» Selected excerpt
=-=-=-=-=

Enquanto as “mulheres” combatem, o vídeo mostra um dos machos alfas sem controle algum sobre as crianças que se revoltam frente à péssima comida que ele as oferece. Mais uma vez, de maneira subliminar (ou não), o programa, com o seu ar de descontração, demarca novamente qual é o lugar da mulher (e nós estamos em 2013): botar ordem na criançada, discipliná-las, e claro, oferecer uma excelente refeição, coisa que, obviamente, é obrigação da “mulher”.
E depois das duas batalhas, o narrador, aliviado, avisa: “mesmo sem as mulheres, pais e filhos deram um jeito de ter um dia em família”. Se deram um jeito é porque improvisaram, logo, nenhuma “família” é completa sem a “mulher”. Por fim, com um aparente toque de humor e de desafio (mundo sem mulheres), o que o programa faz é editar vidas de maneira que simbolicamente fique demarcado o lugar de cada um; e o título do programa também diz muita coisa: um “Mundo sem mulher” (sempre pensando na mulher construída a partir do macho) não pode existir, trata-se de uma equação impossível de realizar.

=-=-=-=-=

» Goal of the exercise
Keep the selected excerpt going from its last sentence.

=-=-=-=-=

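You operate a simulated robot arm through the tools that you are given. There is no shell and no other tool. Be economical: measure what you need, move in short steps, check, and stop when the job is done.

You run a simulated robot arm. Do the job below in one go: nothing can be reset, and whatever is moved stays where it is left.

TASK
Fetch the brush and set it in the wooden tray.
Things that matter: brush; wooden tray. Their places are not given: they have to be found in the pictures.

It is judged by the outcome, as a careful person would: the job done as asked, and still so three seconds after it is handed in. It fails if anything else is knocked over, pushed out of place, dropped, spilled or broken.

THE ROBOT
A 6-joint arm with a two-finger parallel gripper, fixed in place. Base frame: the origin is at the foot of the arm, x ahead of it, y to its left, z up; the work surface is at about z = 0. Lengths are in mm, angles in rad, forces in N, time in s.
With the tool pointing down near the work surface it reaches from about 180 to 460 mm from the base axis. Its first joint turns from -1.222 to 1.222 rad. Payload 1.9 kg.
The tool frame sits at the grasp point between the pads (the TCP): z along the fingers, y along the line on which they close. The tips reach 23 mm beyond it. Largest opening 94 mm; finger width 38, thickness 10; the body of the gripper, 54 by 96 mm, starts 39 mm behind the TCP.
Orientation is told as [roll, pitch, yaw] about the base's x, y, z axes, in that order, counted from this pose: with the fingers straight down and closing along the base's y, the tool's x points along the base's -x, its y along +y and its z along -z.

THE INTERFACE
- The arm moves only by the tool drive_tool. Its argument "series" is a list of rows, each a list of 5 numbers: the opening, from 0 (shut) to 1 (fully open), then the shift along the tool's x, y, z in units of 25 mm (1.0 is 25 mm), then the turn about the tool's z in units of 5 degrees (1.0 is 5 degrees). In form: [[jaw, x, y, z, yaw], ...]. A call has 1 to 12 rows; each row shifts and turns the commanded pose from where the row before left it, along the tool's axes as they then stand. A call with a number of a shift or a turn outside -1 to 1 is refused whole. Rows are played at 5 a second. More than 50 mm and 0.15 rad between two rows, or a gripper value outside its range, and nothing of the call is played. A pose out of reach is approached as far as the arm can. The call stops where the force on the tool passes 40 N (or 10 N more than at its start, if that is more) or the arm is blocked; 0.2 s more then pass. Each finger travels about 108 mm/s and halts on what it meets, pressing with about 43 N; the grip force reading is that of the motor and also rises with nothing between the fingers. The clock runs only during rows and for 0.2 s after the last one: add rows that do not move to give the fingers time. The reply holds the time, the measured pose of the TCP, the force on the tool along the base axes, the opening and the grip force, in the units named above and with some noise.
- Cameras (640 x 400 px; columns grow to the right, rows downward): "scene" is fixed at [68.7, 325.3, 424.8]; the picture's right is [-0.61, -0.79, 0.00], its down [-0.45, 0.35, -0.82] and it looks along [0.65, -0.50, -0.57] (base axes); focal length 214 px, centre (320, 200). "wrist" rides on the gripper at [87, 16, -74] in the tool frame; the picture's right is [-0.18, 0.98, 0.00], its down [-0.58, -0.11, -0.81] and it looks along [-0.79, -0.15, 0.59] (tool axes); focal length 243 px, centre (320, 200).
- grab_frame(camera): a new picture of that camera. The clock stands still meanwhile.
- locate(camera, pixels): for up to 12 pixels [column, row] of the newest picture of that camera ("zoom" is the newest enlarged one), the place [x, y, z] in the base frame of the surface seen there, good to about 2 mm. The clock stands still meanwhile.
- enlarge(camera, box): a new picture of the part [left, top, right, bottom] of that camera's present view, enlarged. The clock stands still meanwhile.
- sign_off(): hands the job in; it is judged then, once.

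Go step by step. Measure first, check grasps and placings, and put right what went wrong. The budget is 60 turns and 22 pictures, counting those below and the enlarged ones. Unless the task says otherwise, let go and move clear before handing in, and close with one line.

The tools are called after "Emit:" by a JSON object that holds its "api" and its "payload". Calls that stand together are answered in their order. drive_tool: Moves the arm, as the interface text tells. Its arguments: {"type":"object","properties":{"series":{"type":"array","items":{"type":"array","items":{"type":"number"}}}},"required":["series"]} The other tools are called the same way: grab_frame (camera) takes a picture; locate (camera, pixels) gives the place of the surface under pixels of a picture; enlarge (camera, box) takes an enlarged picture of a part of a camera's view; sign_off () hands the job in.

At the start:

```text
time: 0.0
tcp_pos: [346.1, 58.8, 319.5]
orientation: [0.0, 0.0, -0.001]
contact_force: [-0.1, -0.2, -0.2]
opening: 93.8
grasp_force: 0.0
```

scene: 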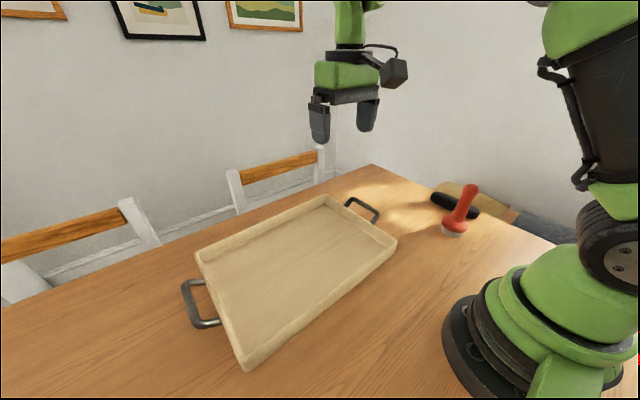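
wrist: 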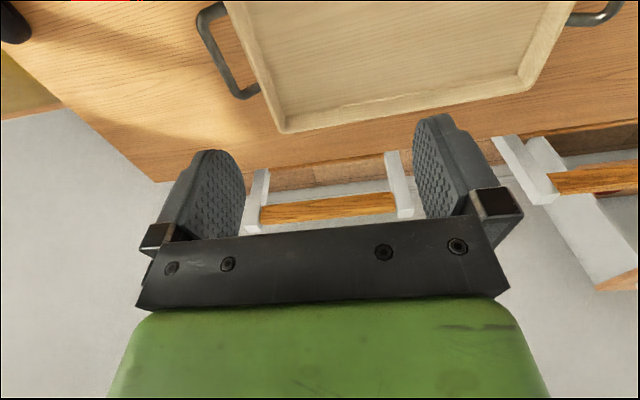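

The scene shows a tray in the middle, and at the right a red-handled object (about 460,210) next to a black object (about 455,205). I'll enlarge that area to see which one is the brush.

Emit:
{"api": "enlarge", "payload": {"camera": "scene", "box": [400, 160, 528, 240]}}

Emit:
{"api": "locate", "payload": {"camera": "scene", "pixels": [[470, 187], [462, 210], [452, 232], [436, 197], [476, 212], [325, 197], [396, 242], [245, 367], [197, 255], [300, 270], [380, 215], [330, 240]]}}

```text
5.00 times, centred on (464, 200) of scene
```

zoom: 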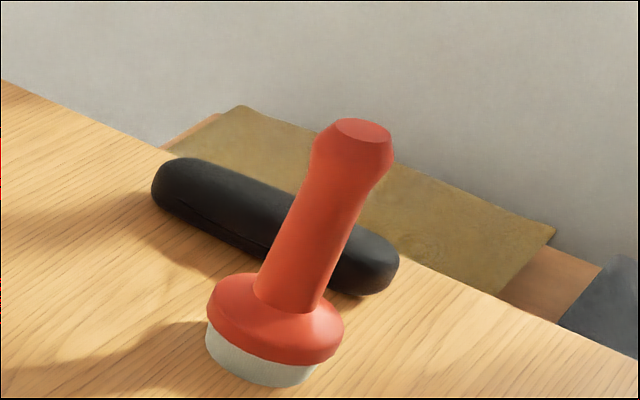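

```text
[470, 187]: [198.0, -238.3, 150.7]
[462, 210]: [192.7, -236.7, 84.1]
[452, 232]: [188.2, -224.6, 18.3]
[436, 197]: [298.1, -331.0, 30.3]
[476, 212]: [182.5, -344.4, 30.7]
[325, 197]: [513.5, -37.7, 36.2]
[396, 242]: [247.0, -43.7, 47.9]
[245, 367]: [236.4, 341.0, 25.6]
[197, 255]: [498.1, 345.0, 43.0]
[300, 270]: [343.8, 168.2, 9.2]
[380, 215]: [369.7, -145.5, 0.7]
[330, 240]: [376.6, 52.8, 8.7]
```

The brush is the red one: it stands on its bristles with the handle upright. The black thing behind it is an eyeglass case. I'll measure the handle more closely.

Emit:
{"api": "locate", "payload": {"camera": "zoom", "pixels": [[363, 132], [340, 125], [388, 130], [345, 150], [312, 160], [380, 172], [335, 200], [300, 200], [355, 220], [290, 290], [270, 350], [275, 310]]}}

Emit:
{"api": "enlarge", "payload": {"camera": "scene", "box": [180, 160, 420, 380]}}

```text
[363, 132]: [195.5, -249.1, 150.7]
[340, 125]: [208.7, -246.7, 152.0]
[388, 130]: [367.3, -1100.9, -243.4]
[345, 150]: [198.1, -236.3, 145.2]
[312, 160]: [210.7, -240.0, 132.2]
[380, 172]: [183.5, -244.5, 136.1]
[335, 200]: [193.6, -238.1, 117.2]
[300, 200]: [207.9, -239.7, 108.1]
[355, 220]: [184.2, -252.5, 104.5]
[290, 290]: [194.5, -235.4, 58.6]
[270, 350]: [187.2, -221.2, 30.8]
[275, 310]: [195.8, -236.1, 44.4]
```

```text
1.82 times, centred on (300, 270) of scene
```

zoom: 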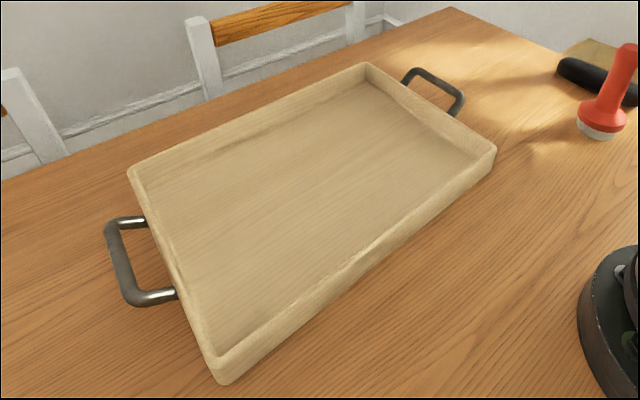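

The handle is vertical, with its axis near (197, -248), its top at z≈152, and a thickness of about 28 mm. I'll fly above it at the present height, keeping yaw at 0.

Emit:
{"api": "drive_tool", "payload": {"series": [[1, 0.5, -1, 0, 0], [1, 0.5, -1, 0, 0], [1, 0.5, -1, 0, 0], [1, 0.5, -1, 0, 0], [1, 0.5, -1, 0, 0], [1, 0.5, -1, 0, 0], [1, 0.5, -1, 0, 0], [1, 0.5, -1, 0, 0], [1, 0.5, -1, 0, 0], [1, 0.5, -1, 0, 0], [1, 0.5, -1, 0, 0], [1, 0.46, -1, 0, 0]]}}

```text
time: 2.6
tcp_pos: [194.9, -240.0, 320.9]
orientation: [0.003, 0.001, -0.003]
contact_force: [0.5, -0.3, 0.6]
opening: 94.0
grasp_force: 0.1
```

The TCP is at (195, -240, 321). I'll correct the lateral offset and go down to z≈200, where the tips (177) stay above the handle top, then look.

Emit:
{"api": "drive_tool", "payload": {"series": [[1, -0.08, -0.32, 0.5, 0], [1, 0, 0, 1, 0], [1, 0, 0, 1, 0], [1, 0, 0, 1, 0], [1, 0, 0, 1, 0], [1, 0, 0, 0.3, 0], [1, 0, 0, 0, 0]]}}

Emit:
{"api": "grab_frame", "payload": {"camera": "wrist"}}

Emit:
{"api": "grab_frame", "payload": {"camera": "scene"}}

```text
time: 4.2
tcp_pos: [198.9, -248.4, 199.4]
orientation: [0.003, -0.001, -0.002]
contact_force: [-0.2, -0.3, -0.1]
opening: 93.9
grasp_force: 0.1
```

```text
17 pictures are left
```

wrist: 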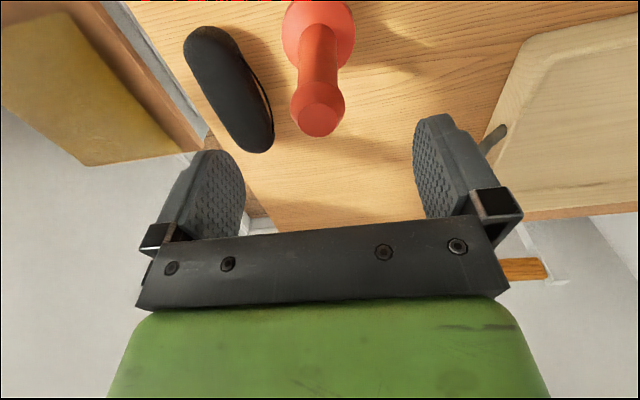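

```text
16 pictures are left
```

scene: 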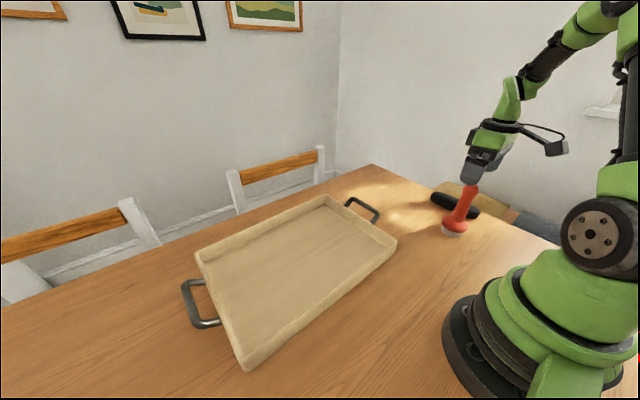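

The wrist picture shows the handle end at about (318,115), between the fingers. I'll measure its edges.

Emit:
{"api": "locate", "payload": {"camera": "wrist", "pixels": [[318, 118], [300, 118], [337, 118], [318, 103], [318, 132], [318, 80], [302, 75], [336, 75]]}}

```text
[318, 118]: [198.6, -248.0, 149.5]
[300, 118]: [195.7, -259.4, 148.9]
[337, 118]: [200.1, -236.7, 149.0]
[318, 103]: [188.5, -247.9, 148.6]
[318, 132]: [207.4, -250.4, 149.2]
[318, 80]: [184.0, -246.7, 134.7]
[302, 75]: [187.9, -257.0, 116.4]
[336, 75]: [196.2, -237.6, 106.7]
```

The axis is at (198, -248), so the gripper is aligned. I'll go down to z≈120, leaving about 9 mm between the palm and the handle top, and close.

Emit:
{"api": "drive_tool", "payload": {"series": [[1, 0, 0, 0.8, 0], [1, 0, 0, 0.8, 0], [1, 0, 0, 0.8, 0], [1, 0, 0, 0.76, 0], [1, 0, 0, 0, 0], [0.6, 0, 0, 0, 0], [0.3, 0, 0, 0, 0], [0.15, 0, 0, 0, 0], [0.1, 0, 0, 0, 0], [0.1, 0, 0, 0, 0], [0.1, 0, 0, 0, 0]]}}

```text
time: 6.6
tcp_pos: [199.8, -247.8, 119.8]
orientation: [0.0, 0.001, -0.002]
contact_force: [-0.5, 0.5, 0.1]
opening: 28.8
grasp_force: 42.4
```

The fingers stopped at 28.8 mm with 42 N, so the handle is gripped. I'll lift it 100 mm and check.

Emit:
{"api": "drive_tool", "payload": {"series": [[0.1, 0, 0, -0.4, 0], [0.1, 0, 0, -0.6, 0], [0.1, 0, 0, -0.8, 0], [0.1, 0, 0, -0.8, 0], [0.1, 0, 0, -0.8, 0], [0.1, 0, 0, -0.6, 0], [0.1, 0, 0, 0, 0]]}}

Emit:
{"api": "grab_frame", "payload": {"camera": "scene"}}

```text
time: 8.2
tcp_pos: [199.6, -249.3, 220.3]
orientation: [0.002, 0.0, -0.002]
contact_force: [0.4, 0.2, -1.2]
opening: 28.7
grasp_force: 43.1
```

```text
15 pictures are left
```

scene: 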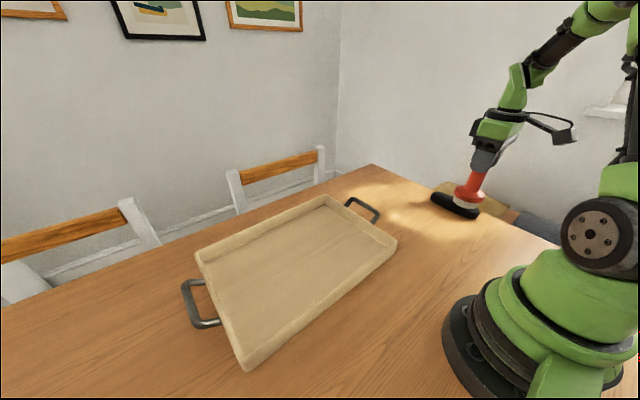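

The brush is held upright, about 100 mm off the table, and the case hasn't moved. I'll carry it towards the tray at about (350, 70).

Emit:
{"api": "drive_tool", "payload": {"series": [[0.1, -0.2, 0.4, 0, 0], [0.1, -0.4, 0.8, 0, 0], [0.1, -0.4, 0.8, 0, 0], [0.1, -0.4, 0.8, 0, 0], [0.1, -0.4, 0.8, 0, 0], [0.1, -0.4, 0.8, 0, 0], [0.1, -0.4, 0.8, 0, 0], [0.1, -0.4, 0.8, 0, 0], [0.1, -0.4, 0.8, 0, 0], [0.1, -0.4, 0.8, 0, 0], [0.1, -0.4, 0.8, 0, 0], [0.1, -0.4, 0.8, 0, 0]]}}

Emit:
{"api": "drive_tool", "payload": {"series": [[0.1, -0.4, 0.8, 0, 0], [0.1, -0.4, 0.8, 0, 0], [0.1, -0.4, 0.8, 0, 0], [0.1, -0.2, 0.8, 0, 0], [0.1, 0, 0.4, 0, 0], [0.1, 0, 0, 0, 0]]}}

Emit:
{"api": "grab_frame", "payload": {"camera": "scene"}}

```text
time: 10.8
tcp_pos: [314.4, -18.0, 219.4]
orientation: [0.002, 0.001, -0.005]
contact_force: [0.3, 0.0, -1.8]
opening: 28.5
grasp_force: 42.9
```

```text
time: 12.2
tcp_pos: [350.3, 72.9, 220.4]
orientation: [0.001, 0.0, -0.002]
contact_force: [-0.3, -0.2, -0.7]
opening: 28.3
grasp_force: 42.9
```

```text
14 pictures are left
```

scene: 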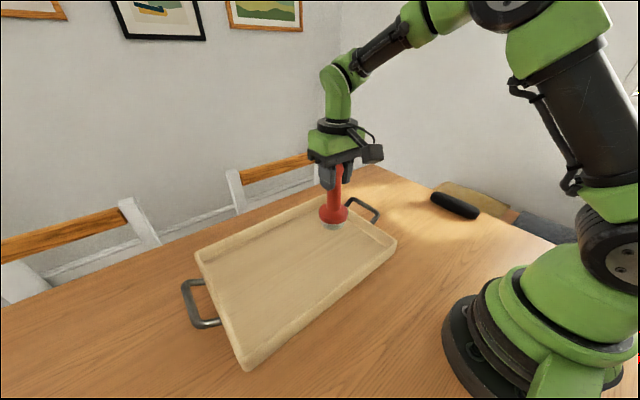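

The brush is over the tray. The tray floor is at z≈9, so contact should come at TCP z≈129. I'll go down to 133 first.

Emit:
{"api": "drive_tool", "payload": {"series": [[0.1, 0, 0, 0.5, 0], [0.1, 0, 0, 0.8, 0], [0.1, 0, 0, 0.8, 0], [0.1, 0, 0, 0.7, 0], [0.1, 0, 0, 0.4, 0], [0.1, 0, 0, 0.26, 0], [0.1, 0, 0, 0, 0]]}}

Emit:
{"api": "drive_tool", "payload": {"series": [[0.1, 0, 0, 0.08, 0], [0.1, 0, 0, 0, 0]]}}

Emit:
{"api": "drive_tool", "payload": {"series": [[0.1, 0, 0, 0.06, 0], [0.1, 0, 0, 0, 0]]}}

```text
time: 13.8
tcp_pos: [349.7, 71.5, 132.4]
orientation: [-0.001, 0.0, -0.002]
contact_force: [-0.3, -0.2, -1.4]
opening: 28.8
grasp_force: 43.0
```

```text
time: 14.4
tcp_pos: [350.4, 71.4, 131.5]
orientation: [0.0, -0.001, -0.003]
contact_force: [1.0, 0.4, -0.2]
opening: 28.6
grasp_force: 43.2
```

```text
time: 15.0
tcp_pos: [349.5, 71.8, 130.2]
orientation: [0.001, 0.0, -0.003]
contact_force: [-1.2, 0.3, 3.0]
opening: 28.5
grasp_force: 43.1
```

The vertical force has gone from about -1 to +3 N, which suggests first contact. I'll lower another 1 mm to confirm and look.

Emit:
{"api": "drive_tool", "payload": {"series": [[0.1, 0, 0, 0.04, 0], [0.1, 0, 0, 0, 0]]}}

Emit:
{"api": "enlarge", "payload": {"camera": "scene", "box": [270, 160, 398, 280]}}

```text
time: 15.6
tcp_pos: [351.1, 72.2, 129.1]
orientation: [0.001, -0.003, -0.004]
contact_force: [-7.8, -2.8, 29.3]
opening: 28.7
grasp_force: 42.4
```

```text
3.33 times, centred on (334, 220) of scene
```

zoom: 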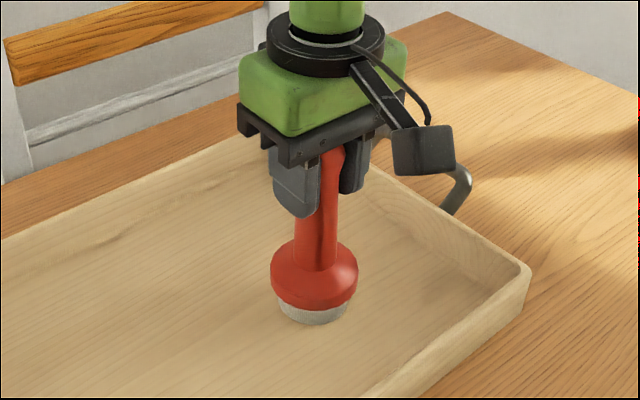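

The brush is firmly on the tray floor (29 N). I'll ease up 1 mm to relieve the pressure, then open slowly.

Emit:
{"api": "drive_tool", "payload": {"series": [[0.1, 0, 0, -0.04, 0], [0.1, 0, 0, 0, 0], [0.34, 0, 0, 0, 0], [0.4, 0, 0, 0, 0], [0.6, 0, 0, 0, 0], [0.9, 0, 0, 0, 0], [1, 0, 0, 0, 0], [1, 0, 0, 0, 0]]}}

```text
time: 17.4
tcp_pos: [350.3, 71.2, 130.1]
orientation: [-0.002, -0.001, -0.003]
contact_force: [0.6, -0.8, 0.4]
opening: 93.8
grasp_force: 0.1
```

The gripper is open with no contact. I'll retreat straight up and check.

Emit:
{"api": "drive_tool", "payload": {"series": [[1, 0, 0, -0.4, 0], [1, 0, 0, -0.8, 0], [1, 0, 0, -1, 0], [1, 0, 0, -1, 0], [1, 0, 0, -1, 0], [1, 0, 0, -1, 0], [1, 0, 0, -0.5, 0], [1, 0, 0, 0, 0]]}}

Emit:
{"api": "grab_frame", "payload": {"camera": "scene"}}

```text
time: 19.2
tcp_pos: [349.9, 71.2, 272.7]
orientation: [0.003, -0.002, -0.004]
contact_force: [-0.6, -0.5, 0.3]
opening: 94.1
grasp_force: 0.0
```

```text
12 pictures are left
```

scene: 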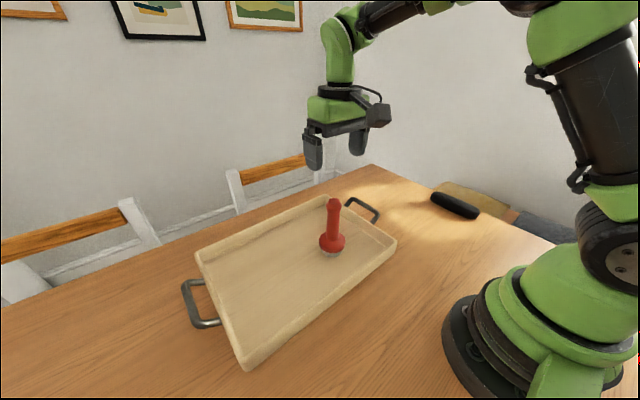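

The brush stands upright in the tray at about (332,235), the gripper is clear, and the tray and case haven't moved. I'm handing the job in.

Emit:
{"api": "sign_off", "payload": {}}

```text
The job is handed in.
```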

=-=-=-=-=

» The answer
Que a televisão edita e intenta ditar o modo de viver não é novidade nenhuma, mas admira que em pleno século XXI, e, principalmente, num momento que o mundo ocidental debate novas configurações familiares e de parentesco, seja exibido um programa altamente equivocado e que transmite uma ideia pra lá de arcaica: o destino domiciliar reprodutivo compulsório às mulheres e o reforço do macho alfa enquanto sujeito incapaz de realizar afazeres domésticos e, obviamente, a defesa do familismo reprodutor, tão presente em campanhas eugenistas do século do XIX e XX, mas, que pelo visto ainda ecoam, só que em novas estéticas e meios de comunicação.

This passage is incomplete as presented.